Community Supported Agriculture (CSA)
Definition - What does Community Supported Agriculture (CSA) mean?
Community supported agriculture (CSA) is a form of subscription farm where the consumer has a closer connection to their food and the gardener.
Most community supported agriculture (CSA) farms specialize in organic produce, but there are some that do offer raw cow’s milk, goat's milk, or eggs. Some CSA farms even offer organic meat such as beef, chicken, or pork. But the advantage of community supported agriculture remains the same: fresh, healthy farm goods offered directly from the farmer.
MaximumYield explains Community Supported Agriculture (CSA)
CSA farms operate in a number of different formats, but the concept is the same. Some CSAs offer a subscription only, meaning that either once a week or once a month, available farm products are delivered to the subscribers.
In CSA farms that offer dairy or meat, a subscriber can sometimes become an investor in the livestock for a share of the milk, meat, or eggs.
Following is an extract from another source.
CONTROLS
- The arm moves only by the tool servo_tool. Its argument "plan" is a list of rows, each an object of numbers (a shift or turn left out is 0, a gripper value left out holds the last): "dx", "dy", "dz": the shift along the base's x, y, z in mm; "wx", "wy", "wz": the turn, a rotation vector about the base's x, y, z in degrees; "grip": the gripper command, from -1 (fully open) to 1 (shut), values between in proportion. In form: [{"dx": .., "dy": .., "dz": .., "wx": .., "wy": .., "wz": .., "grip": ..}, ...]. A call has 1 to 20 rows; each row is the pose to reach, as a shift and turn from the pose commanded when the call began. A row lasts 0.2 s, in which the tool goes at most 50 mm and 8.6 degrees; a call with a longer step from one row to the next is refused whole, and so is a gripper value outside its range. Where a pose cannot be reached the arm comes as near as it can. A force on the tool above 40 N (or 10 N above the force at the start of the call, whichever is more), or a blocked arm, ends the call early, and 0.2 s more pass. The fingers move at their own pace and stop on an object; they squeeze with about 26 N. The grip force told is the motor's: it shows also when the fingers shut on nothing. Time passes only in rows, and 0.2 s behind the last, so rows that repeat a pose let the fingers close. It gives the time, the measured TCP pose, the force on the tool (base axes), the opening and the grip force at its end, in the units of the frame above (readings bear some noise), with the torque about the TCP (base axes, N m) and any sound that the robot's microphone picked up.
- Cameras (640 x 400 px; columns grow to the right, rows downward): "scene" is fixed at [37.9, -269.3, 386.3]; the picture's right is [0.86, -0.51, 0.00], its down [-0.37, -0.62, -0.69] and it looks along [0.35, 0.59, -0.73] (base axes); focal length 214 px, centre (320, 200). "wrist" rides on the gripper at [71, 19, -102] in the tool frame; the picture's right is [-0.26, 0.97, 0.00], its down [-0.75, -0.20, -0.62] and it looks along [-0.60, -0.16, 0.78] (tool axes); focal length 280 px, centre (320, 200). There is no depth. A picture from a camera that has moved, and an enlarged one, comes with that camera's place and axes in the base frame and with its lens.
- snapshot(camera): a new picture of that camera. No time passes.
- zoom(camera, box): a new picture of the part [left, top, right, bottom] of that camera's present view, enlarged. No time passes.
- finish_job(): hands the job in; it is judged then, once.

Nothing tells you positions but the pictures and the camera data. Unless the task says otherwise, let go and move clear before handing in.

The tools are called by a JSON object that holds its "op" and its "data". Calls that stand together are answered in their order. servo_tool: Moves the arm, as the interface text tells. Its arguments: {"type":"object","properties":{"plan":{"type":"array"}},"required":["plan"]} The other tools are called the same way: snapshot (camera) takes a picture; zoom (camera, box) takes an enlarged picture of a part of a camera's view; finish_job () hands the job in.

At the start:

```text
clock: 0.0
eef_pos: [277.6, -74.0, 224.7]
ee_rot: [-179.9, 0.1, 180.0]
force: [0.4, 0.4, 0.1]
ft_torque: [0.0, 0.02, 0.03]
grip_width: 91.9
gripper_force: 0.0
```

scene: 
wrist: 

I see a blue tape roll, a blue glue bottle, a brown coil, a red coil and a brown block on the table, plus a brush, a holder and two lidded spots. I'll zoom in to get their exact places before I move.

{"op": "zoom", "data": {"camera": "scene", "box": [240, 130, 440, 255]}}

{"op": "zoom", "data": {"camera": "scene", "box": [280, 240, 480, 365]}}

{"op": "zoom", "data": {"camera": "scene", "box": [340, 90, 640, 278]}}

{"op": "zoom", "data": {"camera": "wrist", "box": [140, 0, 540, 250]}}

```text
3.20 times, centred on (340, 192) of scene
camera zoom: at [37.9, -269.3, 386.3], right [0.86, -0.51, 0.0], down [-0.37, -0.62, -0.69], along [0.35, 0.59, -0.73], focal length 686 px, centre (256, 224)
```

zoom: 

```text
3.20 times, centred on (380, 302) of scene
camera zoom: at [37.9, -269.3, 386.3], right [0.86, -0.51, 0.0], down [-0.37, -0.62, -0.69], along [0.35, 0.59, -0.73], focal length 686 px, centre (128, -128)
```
CSA operates in a number of different formats. There are those that are strictly subscription based, where a box of available produce is delivered for a designated fee, or they can be more interactive by involving the subscriber in the farming process.
With this form of CSA, subscribers receive a reduced rate for farm participation in the form of volunteer work. Through this form, a subscriber is able to participate and be hands-on during the growing or farming practice.